O primeiro problema a se temer – às vezes já na cidade, antes da partida – é o soroche, o mal da montanha que não escolhe vítimas: mesmo um atleta, muito bem preparado, pode sentir seus efeitos, constantes de náuseas, forte pressão na nuca, dor de cabeça, hemorragia pelo nariz e, eventualmente, até febre e ataques do coração.

tambo Runkuraqay
O tambo Runkuraqay | Crédito da foto

Os índios quíchuas não têm esses problema porque a natureza cuidou de tudo: desenvolveu-lhes o tórax, e pulmões enormes que lhes dão mais oxigênio por metro cúbico de ar inspirado; e garantiu em circulação um volume maior de sangue e mais glóbulos vermelhos.

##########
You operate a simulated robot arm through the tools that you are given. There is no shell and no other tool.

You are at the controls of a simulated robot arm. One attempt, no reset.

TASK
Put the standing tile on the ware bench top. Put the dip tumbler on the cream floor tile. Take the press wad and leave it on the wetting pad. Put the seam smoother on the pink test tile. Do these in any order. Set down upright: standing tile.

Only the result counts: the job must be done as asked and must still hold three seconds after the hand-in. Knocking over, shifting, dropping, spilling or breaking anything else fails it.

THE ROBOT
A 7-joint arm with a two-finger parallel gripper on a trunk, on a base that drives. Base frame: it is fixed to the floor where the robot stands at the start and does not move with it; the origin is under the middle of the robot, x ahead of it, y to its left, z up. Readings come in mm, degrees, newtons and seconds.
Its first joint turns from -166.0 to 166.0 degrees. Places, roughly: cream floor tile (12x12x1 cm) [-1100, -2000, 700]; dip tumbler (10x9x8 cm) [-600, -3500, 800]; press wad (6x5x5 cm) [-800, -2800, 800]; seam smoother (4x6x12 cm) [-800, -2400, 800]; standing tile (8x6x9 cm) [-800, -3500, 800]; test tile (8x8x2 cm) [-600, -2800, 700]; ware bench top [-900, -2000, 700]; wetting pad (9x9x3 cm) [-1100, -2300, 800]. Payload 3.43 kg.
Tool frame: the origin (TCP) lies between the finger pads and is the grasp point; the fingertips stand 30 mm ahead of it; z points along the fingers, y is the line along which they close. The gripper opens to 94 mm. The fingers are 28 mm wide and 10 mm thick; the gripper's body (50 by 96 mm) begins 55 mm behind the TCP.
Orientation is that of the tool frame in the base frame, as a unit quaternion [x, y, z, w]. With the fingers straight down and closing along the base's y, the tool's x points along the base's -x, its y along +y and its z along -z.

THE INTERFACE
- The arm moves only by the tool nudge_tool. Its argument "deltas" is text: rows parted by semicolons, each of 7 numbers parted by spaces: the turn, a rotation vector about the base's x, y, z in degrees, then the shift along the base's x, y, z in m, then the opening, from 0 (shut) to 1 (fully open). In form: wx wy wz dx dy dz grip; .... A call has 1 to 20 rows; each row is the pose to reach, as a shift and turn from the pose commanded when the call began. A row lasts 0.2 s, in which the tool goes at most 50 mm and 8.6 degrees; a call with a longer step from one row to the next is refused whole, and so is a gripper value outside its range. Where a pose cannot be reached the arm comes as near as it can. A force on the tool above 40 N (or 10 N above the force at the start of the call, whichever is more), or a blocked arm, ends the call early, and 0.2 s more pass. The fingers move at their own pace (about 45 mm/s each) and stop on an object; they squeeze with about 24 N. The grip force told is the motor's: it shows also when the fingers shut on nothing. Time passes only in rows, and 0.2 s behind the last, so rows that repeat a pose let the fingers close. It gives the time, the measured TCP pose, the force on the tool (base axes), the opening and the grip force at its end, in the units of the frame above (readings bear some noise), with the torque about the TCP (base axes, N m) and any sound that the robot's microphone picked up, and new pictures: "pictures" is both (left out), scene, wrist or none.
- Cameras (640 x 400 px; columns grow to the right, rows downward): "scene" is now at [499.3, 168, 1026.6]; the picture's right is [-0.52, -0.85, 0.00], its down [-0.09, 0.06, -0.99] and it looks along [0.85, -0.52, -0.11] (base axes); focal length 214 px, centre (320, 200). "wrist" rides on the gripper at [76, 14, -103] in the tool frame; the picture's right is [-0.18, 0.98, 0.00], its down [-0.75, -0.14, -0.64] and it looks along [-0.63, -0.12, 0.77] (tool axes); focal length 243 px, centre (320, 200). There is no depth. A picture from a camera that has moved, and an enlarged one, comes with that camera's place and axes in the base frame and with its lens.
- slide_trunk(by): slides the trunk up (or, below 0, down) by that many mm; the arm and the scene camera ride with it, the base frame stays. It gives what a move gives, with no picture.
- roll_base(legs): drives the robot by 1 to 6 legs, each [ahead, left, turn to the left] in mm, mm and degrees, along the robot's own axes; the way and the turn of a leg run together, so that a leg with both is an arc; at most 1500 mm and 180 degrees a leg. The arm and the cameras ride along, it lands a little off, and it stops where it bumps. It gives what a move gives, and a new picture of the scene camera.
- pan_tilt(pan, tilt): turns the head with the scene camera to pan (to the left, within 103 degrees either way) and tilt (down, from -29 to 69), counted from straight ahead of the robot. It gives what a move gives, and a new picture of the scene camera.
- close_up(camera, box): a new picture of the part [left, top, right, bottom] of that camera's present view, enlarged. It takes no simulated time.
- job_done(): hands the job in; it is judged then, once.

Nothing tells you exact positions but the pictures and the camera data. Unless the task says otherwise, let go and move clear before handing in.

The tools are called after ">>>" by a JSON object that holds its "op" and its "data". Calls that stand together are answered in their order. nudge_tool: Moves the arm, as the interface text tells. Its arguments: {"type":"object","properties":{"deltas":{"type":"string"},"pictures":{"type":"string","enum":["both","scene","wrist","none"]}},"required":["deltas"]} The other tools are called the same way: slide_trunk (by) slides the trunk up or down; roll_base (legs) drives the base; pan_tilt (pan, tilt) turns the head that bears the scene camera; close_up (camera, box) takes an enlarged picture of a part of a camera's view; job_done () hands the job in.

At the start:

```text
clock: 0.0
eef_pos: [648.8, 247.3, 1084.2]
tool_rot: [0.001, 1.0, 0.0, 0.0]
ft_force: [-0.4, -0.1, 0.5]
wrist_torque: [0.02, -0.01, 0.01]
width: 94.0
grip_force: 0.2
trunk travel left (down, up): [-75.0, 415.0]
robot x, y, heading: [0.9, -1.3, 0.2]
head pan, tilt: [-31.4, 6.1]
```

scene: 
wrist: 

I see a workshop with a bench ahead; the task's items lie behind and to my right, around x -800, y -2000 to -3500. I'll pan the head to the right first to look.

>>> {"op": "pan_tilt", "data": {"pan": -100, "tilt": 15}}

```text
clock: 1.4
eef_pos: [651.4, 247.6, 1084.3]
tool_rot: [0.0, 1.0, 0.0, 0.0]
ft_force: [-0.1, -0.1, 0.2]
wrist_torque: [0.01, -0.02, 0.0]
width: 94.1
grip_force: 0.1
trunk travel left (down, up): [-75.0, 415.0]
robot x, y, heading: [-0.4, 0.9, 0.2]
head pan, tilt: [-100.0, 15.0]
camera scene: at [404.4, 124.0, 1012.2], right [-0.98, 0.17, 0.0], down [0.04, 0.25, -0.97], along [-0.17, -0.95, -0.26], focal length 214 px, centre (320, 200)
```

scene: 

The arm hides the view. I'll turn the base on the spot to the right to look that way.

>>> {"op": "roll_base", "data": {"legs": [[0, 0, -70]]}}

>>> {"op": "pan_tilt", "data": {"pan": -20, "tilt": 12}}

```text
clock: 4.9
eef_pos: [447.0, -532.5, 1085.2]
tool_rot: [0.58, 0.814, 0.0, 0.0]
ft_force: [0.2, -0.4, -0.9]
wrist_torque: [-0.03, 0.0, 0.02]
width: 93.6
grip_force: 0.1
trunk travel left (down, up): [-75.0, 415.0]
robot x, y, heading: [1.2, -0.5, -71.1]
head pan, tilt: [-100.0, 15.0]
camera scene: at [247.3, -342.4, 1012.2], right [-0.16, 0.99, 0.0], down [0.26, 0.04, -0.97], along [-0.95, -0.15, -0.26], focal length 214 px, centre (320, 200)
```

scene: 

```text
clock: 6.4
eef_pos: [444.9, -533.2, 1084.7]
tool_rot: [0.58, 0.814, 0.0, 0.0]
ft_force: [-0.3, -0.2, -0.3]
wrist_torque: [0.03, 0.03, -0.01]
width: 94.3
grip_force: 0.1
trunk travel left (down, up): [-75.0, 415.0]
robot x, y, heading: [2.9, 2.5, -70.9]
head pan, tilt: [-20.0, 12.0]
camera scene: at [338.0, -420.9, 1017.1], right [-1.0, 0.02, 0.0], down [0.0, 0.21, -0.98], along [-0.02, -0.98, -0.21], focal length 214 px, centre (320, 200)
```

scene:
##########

Pernas e braços são curtos, para reduzir a distância a que o coração deve enviar o sangue. Eles estão em casa.

Sayacmarca
Sayacmarca | Crédito da foto

Por isso mesmo, os nativos parecem correr, mesmo quando o caminho fica tão estreito a ponto de, na prática, sumir no meio da vegetação rasteira. Normalmente, a trilha não passa de um metro e meio de largura; mas, às vezes, durante alguns minutos, anda-se às cegas sem saber se está afastando da trilha. Nesses momentos é preciso seguir a intuição: logo, a trilha reaparece, com limo sobre seu calçamento bem feito de pedras perfeitamente encaixadas, sem um pingo de argamassa, mas sólidas no chão.

Wiñaywayna
Wiñaywayna, mostrando estruturas superiores e inferiores | Crédito da foto

Enfim, a caminhada é dura, principalmente se pretende manter algum ritmo e completar a trilha nos quatro dias regulamentares. Naturalmente, você pode querer sair um pouco da trilha. É a melhor parte, porque então descobrem-se ruínas que os turistas comuns não veem, fotografam-se flores e pássaros que ninguém percebe, escutam-se sons inaudíveis para quem está interessado apenas em folclore, não em aventura.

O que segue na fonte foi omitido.